Start of Document extract

[Takahashi, Takano, Komori]
We measured additional transfer functions with the lower two stages of the stack connected.
In addition, we compared the spectra of the two sensors by placing both on the floor.
These data were used to compensate for the sensor differences when measuring the stack's transfer functions.
The vertical transfer functions and corresponding coherence are shown in Fig. 1 and 2, respectively.
The original transfer function of the three-stage stack has a second resonance around 70–80 Hz (red).
As reported yesterday, we successfully shifted this resonance to 120 Hz, as expected, by connecting the upper two stages (green).
On the other hand, as expected, the second resonance remains by connecting the lower two stages (magenta).
In these models, the Q-values were tuned to fit the measured data to the modeled curves.
The horizontal transfer functions and corresponding coherence are shown in Fig. 3 and 4, respectively.
The coherence disappears above 20 Hz, likely due to couplings from other degrees of freedom.
Although we cannot draw reliable conclusions from this measurement, there are no significant excesses above 0 dB in the most critical frequency region (60–200 Hz). Considering both the better isolation of the OMC suspension and the better common mode rejection of the OMC monolithic structure, horizontal seismic noise should not be a significant issue compared to the vertical one.
These measurements were performed at TAMA instead of the KAGRA OMC, but the resonant frequencies are similar.
I would like to propose following tasks related to the KAGRA OMC stack:
- Connect the upper two stages and confirm whether the shifted resonance above 100 Hz does not cause any adverse effects.
- If the shifted resonance introduces new noise, we can attempt to connect all three stages and evaluate the resulting noise levels.
On a related note, rubbers are often modeled as a combination of parallel and series springs/dampers.
(e.g. https://lup.lub.lu.se/search/files/160169822/web1009.pdf )
This model could explain the larger spring constants at AC than that at DC, as currently observed.
We will investigate this further.

End of Document extract
Start of Data excerpt

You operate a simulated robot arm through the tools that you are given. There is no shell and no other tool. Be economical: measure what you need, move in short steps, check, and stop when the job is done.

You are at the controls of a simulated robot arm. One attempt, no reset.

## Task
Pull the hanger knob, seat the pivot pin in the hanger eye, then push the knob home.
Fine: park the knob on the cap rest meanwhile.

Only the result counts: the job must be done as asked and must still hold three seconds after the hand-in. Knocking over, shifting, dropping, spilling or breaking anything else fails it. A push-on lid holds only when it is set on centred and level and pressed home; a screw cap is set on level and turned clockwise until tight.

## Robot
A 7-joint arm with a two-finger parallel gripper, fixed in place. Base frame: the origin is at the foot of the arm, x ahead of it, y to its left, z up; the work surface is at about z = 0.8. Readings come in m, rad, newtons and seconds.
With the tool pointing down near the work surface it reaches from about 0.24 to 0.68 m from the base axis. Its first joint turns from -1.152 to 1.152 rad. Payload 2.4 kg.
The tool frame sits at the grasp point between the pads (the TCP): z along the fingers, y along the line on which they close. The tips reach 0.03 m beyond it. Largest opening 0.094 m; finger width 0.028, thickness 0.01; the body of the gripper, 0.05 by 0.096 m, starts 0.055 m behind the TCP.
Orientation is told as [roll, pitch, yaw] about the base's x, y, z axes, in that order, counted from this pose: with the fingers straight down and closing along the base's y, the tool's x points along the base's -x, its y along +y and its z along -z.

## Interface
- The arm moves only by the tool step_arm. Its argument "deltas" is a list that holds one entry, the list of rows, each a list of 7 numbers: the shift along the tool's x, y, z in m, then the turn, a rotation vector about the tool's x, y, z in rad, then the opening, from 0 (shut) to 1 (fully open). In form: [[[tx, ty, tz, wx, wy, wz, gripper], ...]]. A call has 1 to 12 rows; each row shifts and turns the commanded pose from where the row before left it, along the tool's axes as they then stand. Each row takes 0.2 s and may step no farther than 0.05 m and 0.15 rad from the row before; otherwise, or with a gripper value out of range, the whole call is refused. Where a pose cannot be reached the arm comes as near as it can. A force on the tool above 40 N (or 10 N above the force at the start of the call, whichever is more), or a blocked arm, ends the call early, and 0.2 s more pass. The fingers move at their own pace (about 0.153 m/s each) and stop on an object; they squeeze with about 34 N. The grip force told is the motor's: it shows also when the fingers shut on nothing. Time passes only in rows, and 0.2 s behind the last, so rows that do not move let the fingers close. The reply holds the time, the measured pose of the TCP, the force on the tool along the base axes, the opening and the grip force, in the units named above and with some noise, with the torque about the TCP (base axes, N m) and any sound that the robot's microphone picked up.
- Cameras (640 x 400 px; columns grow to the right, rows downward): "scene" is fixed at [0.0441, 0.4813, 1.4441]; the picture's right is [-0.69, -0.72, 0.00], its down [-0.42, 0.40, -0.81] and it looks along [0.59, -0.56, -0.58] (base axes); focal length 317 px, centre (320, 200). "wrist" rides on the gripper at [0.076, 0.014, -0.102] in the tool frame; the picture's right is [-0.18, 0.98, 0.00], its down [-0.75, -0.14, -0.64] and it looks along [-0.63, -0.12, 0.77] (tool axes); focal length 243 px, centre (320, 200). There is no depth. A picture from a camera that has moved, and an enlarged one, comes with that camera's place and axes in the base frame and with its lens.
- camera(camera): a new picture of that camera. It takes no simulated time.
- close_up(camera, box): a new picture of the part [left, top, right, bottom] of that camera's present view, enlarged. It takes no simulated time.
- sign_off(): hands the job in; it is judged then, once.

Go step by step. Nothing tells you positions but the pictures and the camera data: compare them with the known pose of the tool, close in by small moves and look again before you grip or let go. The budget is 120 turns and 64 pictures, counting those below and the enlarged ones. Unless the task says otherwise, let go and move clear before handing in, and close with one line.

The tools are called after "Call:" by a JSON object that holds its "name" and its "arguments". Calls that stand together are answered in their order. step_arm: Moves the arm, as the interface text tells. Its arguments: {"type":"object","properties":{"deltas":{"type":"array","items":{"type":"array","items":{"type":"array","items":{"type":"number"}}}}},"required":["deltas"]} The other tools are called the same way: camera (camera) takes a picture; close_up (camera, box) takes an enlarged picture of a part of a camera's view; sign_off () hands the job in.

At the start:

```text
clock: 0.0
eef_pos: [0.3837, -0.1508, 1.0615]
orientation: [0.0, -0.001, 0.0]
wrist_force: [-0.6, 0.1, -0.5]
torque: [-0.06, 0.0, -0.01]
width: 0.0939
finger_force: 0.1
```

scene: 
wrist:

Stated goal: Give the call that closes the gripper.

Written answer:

End of Data excerpt

Stated goal: Copy the part of the document extract from the words "[Takahashi, Takano, Komori]" through the words "70–80 Hz (red).".

Written answer:
[Takahashi, Takano, Komori]
We measured additional transfer functions with the lower two stages of the stack connected.
In addition, we compared the spectra of the two sensors by placing both on the floor.
These data were used to compensate for the sensor differences when measuring the stack's transfer functions.
The vertical transfer functions and corresponding coherence are shown in Fig. 1 and 2, respectively.
The original transfer function of the three-stage stack has a second resonance around 70–80 Hz (red).